We've all been in the zone at one time or another. When you're in the zone you don't doubt yourself, you're focused and you just play. The disc, or ball, seems bigger and time seems slower. You play at the highest level you're capable of when you're in the zone. You are truly living in the moment. If I were to ask you later what moves you did, you probably couldn't remember.

When you are in the zone you are using you natural ability and you're allowing things to happen rather than trying to control them by thinking about it too much. You're allowing yourself to play well instead letting your thoughts your doubts and insecurities get in the way of that. A lot of nerves can get in your way if you let them. Though nerves can be good if channeled the right way.

The difficult thing about the zone is you never really know when you're going to get there. To play well in competition I don't think you need to be in the zone but it sure helps. It's like icing on the cake. When you are in that mindset the judgmental side of your brain is on vacation, thus allowing you to perform at your best. I suggest practicing that non-judgmental mindset.

"Think about what you're doing instead of how you're doing." Think about what you want to do each moment. Focus on the frisbee, the conditions, the moves, where you want "the set" to be so you can nail the catch or move, on getting your partner good throws. Don't spend much time thinking about whether the routine is going well or not, or whether you're playing well or not. By not judging your performance and just concentrating on what's happening and what you need to do at that very moment you're more likely to play better. And you might end up in the zone and really playing at the top of your game.
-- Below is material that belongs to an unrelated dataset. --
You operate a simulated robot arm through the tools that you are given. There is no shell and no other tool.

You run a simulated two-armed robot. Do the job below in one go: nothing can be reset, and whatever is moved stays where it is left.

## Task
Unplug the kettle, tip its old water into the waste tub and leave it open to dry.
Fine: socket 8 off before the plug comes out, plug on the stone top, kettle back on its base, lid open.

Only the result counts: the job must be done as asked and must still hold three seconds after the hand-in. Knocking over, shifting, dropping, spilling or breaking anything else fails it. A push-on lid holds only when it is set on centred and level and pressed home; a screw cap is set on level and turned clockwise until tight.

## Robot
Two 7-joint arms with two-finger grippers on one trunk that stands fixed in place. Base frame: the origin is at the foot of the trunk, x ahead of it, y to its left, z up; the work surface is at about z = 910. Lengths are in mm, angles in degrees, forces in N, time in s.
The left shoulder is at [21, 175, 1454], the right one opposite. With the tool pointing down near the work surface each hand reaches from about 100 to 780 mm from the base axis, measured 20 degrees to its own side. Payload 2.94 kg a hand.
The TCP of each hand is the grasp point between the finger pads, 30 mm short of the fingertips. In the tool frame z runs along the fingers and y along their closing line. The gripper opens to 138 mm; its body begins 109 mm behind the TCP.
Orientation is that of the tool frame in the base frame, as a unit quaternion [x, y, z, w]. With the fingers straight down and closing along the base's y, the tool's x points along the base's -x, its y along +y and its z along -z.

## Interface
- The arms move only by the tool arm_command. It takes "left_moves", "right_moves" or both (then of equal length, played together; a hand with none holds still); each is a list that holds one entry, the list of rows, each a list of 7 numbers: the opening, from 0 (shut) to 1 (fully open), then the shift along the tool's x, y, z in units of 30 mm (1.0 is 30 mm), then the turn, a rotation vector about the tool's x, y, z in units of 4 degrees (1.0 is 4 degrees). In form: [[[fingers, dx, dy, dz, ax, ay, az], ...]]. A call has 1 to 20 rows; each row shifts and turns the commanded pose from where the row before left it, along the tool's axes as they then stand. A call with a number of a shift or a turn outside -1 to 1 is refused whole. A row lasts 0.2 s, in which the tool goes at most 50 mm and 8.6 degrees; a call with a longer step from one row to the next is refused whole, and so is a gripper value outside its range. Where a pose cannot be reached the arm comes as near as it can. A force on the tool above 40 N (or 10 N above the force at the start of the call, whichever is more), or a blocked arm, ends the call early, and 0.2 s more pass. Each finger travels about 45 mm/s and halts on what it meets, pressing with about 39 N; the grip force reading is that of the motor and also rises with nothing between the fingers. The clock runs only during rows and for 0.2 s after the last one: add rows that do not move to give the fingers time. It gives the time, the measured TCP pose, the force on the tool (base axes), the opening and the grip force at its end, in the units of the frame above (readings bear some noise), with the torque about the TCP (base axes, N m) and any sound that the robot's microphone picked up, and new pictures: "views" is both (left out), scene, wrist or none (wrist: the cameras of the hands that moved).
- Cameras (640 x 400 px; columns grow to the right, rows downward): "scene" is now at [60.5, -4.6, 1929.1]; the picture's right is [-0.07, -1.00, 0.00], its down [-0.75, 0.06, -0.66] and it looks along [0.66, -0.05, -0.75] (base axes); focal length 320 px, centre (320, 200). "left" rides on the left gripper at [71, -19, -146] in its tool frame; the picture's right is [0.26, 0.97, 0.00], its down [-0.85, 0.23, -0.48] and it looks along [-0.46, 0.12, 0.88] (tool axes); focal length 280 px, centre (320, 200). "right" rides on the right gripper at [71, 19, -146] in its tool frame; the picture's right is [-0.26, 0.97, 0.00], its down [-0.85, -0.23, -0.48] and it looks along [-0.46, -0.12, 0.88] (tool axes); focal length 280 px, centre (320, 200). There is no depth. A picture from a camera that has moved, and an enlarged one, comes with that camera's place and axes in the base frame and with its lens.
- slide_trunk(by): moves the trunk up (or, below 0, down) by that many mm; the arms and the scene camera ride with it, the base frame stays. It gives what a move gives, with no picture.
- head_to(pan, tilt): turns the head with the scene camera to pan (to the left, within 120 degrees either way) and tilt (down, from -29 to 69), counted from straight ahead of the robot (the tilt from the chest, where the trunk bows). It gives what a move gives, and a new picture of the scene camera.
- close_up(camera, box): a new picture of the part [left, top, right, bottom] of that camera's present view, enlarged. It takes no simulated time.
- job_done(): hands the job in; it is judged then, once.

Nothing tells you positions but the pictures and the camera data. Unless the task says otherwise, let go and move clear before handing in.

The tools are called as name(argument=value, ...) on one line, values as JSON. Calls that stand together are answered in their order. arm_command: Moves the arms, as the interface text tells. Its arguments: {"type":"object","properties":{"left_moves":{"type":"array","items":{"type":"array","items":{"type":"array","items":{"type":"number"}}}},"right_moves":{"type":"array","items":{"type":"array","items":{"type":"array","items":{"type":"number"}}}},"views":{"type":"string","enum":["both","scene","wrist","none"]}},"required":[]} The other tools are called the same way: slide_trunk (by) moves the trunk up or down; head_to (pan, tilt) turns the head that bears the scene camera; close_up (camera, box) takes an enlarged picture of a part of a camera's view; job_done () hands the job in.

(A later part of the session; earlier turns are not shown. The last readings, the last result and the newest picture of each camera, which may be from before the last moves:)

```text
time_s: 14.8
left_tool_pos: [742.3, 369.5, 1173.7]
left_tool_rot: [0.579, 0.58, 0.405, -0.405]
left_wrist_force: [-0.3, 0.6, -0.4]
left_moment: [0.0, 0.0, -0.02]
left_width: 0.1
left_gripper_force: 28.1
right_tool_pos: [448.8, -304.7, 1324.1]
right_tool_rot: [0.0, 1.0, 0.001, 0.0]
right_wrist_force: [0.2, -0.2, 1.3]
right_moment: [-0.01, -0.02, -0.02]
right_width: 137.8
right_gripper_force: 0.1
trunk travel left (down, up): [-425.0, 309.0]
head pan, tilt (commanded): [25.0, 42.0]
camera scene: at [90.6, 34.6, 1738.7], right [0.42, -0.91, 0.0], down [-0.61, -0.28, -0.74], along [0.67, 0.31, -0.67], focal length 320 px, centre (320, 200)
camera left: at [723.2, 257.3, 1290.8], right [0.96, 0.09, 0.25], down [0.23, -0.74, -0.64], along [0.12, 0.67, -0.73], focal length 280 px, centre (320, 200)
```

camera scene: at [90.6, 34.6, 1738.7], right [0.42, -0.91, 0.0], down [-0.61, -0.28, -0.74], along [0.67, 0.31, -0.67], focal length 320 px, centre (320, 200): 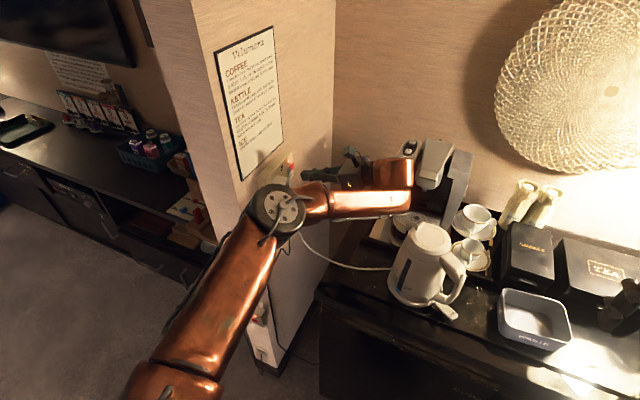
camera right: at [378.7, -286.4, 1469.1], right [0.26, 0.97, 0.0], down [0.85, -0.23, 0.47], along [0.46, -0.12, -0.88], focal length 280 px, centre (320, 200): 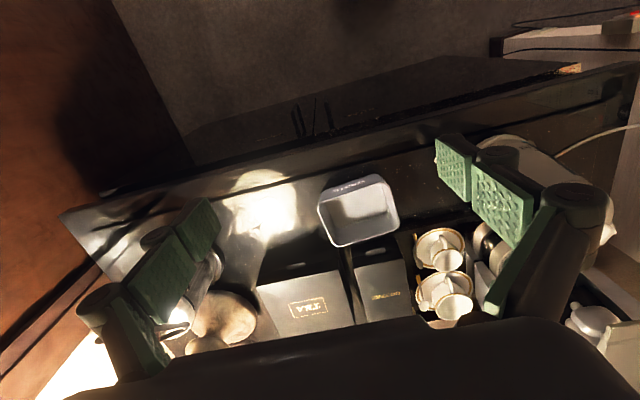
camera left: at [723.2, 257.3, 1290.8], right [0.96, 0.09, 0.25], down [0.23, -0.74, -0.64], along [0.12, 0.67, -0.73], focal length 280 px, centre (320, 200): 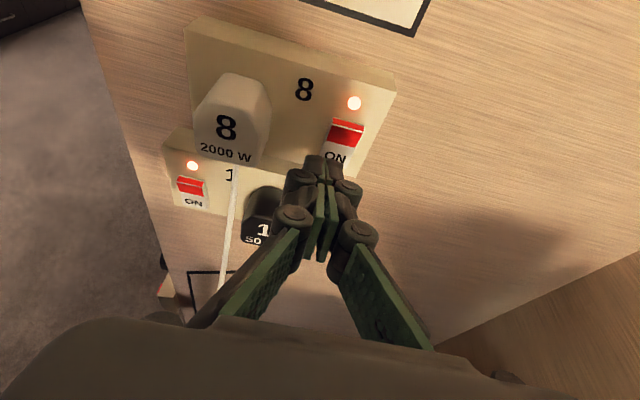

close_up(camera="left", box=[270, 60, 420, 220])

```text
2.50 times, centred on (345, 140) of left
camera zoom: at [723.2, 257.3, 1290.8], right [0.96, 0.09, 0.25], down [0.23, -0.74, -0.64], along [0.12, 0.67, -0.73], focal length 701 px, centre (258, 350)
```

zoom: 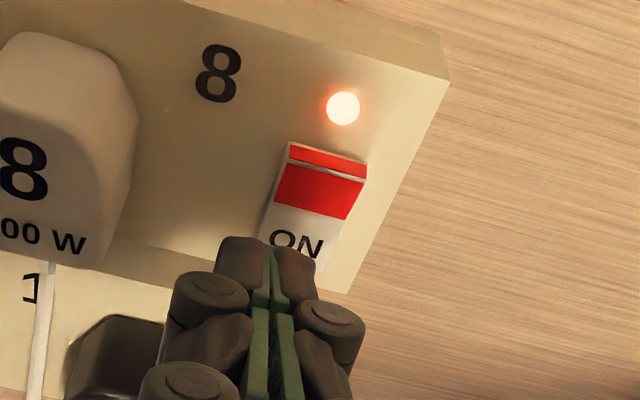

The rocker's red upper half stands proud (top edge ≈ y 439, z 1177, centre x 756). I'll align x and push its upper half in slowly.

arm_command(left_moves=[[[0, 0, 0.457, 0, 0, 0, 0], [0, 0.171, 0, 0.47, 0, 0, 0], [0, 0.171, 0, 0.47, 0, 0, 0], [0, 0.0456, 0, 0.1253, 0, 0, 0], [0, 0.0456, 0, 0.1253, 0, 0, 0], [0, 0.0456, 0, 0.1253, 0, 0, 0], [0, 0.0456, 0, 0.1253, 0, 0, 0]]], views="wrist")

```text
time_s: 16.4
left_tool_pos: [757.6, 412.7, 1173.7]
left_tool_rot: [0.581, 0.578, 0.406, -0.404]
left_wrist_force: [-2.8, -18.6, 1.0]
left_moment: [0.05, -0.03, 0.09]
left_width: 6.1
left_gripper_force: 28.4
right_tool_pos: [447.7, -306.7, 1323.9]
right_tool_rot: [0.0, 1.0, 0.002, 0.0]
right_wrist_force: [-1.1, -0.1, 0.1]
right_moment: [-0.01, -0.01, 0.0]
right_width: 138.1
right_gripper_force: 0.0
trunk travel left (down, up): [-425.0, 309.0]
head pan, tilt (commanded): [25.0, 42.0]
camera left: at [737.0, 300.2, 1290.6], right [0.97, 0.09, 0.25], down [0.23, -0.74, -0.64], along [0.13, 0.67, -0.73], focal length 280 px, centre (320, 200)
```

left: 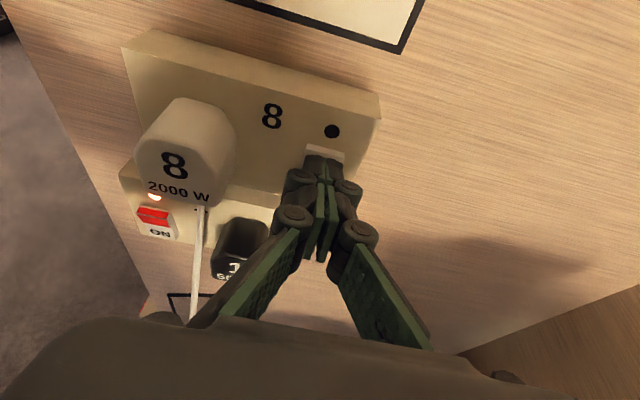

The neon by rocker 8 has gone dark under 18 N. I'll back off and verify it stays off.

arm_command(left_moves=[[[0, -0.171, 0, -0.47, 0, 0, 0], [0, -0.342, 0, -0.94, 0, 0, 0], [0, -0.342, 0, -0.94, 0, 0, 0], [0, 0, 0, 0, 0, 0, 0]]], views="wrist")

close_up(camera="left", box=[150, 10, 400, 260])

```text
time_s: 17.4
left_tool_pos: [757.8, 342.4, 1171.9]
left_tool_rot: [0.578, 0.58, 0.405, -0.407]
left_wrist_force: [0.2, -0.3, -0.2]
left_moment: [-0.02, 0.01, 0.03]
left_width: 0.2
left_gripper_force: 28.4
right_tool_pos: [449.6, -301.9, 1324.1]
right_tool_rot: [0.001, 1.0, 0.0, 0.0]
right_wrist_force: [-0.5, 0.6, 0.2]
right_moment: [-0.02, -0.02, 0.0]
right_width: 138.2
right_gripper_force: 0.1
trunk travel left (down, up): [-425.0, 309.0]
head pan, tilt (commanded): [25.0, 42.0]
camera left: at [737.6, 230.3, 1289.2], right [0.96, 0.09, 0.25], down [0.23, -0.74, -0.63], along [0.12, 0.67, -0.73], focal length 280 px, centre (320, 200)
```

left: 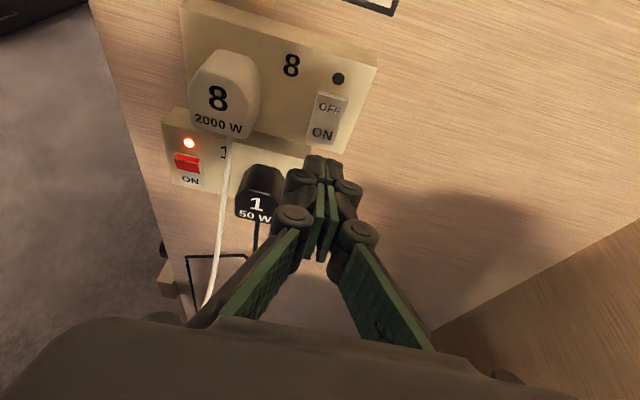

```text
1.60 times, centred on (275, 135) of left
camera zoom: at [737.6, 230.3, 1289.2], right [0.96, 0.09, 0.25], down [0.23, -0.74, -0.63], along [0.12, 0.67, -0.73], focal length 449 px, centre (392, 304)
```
Doubt is the little bug that can creep into your mind and hurt your performance. Obviously we all have doubt and fear creep in to a certain extent. It's not bad having it. The key is to manage it. For example, if in the finals and you're going for a particular spinning catch and thinking about the possibility that you might drop it, you just increased the chance of dropping it tenfold. If, however,

you just calmly focus on smoothly setting the disc at just the right height so that the frisbee will end up in the just the spot for the catch then you'll probably nail it. Now let's say you don't catch it. (This is actually even more important.) Don't care! It doesn't matter! Be aware that you dropped the disc but don't get down on yourself about it. Just focus on the next thing you need to do. Keep plugging away. Stay in the moment. So just pick up the disc, relax, and throw your partner a great throw and move on to the next Co-op or combo. Think about you're next move with all the confidence you had before. If you don't judge the mistake or drop, if you don't get mad at yourself, it won't slow your momentum. If you think to yourself, "No problem" you increase your odds of catching the next one and hitting the next combo. By having the mental discipline to try and stay in the moment, eventually you will actually be in the moment and in the zone.